Defence industry Poland: Defence industry faces historic opportunity
In less than one month, the third largest military fair in Europe will begin in Kielce. The MSPO 2016 International Defence Industry Exhibition, in addition to showcasing the offers of the largest military equipment manufacturers in the world, will also be a chance to get a comprehensive picture of the Polish defence industry. An industry which has lately been undergoing revolutionary changes.
The core of the Polish defence industry is made up of companies which have been consolidated since November of 2013 in Polska Grupa Zbrojeniowa S.A. (PGZ), belonging to the State Treasury. PGZ comprises 36 enterprises specialised in the development and production, as well as modernisation, of armaments and military equipment, and additionally concentrates 30 other enterprises from the shipbuilding, offshore, real estate, and new technologies sectors. In 2014, PGZ generated more than 5 billion PLN in revenues, and 226 million PLN in profits. In the Stockholm International Peace Research Institute (SIPRI) survey, PGZ ranked 34th among the largest armaments concerns in Europe, and 67th worldwide.
The segment of the Polish defence industry which has grown most in importance in the last 10 years, is the sector of private enterprises based on Polish capital, including WB Electronics, TELDAT, and the Lubawa company at the forefront. A separate sector has been created by aircraft manufacturers, such as Rzeszów, Mielec, and Świdnik – all of which have been acquired by foreign, primarily American, capital (UTC and its dependent enterprises – Pratt&Whitney, Sikorsky, Goodrich, Hamilton Sunstrand), with the exception of PZL Świdnik, which is owned by the Anglo-Italian concern, AgustaWestland.
For the time being, it is still not clear to what extent domestic armaments production will be able to meet the needs of the Polish army. It is a fact that the Ministry of Defence makes 70% of its purchases in country, but only a few of the armaments systems produced in Poland – namely the Rosomak [“Wolverine”] armoured personnel carrier, the Krab self-propelled howitzer, the Spike anti-tank missiles, the Grom anti-aircraft missiles, and selected types of so-called smart ammunition – are truly modern products with future prospects.
Hope in consolidation
The Polish defence industry, in particular the part belonging to the State Treasury, has for years struggled with the same structural problems:
• excessive dependency on government contracts
• a weak position in international markets, leading to a small number of export successes as an alternative to domestic orders which are small in comparison to the industry’s production capacity
• the economic and product range weakness of the companies, which interfere with effective improvement of competitiveness
• difficulties with acquiring strategic investors who have the necessary capital, technology, and sales markets
• a product offer which to a large degree fails to meet the needs announced by the Ministry of Defence and foreign clients
• insufficient activity in the R&D field and an insufficiently aggressive search for funding for such aims, including that available as part of international EU and NATO sponsored projects and projects sponsored by the industry itself
An opportunity for the defence industry seems to be first and foremost the consolidation of state enterprises under the auspices of Polska Grupa Zbrojeniowa. The process of concentrating the potential of these enterprises within the framework of the Group is already at an advanced stage, and is expected to be completed in the third quarter of 2016. The Ministry and the armaments branch must come to an agreement on which technologies can be effectively produced in Poland (with its own means, or as part of an alliance with foreign partners) in the 2020 perspective and beyond.
Potential niche markets
Until now, the Polish defence industry has developed few „islands” of innovation, and in fact has not generated much new technology which could drive other sectors of the economy. To change this situation, it will be necessary to develop new technological competencies, whether based on home-grown R&D, or by joining a network of collaborative suppliers for the benefit of international concerns and using this as a basis for building a brand in well-defined market niches.
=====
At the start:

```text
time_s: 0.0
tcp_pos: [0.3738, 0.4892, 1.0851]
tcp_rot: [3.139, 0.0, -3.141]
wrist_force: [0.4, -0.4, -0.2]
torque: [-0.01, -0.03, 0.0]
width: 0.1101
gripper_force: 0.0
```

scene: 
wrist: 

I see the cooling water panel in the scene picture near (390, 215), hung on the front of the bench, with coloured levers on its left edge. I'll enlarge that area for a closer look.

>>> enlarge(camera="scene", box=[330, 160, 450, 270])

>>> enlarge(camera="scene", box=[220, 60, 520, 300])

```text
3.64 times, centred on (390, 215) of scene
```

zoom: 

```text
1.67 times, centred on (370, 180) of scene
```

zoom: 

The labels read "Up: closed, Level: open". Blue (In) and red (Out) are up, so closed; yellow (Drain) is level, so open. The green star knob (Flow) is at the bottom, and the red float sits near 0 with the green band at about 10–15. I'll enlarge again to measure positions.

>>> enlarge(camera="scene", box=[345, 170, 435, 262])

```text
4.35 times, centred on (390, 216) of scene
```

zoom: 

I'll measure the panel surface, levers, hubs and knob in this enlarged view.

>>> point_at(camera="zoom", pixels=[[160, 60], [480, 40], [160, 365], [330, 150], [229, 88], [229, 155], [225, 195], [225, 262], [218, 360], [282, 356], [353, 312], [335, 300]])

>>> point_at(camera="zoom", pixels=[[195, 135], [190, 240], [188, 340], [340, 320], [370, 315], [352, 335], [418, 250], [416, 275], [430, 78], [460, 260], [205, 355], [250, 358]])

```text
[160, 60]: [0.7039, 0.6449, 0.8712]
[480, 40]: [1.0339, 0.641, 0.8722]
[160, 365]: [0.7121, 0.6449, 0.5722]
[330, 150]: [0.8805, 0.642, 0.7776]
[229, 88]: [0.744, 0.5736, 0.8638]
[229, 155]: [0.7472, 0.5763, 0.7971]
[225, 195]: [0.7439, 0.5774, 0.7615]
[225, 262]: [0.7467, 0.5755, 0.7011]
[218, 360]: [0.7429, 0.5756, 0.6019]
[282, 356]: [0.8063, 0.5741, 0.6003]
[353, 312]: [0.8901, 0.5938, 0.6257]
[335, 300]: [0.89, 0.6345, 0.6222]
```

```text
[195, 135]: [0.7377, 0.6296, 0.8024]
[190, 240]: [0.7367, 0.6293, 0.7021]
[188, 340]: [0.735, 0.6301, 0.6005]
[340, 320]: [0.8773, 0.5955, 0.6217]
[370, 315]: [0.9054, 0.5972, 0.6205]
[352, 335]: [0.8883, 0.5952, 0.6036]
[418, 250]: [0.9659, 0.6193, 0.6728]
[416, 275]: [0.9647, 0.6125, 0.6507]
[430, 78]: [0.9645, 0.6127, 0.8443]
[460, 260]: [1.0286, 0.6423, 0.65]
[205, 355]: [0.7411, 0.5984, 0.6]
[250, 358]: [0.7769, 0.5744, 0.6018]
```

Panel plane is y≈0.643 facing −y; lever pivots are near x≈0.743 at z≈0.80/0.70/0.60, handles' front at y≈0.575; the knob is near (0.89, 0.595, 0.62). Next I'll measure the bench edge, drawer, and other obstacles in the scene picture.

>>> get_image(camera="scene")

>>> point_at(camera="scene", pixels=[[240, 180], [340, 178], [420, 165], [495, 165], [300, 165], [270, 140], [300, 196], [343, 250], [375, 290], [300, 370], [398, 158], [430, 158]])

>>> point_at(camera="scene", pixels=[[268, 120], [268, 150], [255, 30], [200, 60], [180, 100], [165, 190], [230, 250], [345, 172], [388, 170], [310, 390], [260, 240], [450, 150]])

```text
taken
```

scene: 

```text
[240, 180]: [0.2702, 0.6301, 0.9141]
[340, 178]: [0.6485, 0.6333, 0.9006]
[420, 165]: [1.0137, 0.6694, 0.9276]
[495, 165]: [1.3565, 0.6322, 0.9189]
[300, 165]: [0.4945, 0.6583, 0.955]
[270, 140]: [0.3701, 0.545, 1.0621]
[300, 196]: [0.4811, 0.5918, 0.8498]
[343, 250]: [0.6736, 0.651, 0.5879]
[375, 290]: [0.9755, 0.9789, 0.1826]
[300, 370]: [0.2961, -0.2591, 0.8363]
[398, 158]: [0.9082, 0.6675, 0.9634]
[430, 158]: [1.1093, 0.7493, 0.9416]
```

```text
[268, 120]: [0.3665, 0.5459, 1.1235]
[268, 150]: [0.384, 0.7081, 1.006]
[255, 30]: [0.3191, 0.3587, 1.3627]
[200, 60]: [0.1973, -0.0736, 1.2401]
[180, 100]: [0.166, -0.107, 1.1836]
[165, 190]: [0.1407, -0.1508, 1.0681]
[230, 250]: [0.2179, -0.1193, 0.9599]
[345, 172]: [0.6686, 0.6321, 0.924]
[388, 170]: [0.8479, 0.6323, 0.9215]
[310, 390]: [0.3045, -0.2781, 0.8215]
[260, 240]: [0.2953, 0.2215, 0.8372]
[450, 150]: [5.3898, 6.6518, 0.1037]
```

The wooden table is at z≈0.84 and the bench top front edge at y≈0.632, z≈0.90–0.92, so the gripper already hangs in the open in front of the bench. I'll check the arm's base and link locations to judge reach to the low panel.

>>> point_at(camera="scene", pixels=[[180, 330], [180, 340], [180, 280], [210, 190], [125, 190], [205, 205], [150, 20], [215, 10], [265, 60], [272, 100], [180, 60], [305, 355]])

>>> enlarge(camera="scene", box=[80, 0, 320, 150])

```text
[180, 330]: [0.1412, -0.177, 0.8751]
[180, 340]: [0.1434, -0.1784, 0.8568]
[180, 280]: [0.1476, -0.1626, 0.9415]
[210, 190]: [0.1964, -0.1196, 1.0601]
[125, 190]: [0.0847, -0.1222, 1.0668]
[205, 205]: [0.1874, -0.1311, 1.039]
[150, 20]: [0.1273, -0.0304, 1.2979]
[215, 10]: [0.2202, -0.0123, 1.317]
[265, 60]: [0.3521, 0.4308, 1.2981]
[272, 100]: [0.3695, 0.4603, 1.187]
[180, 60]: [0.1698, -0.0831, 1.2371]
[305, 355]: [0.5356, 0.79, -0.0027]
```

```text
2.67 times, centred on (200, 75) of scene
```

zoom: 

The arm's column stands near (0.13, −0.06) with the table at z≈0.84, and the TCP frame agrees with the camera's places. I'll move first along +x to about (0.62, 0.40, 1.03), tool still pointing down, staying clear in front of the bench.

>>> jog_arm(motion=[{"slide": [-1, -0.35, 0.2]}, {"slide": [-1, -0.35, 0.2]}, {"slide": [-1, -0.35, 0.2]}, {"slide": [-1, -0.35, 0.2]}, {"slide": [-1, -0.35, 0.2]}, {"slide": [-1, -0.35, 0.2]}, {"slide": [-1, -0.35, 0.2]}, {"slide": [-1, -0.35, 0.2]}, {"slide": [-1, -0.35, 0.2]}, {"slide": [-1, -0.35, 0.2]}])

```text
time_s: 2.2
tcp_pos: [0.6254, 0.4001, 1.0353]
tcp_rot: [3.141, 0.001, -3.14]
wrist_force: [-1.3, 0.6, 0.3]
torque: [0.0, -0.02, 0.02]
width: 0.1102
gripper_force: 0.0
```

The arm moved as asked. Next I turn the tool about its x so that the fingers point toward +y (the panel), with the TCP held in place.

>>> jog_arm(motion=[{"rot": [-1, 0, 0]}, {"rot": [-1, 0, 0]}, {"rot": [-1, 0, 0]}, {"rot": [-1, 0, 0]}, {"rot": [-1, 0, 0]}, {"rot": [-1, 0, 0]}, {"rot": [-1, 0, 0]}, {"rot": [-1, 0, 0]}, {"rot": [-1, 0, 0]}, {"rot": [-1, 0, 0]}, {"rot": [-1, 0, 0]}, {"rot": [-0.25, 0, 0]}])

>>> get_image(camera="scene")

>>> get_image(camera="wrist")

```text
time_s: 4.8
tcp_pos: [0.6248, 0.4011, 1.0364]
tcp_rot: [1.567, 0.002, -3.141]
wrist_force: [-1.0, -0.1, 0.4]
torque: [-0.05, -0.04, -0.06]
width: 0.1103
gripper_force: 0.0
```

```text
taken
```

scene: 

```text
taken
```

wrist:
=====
The industry should continue its current strategy involving the search for ways to link up Polish companies with the global production chain by creating alliances with leading foreign suppliers. Among the most promising areas in this context are photonics, ICT (C4I), materials engineering, automation, robotics, and mechatronics, The MSPO 2016 International Defence Exhibition is an outstanding opportunity for the armaments industry to present its current offer and prospects for development, when the fair takes place in early September 2016 in Kielce.
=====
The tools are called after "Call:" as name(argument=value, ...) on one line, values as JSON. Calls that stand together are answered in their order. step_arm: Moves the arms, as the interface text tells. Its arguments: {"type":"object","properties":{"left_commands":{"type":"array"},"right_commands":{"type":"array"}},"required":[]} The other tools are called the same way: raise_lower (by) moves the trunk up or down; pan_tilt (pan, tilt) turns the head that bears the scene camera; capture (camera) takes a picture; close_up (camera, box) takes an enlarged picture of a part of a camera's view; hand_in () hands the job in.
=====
Plans for the role of the armaments industry in national defence and the national economy are ambitious. First of all, the defence industry is set to become the most important element – alongside the armed forces, and the national crisis management establishment – of the defence potential of Poland. Secondly, the industry would like to become a leader in the knowledge-based reindustrialisation of the economy, also including areas which are not strictly related to military technology. Thirdly, in the area of production, a key role is to be played by cooperation and partnerships with world leaders in the military supply branch, while in the R&D field specialised technologies, so-called dual-use technologies, are to be developed. Last but not least, the offer of the Polish defence industry is to have a global character, ensuring its return to international markets. Such expectations are well-founded; it will only be necessary to break through the current malaise in this respect. And that this can be done is shown by the example of the privately-owned WB Electronics company, which is currently one of the leading exporters of Polish military equipment.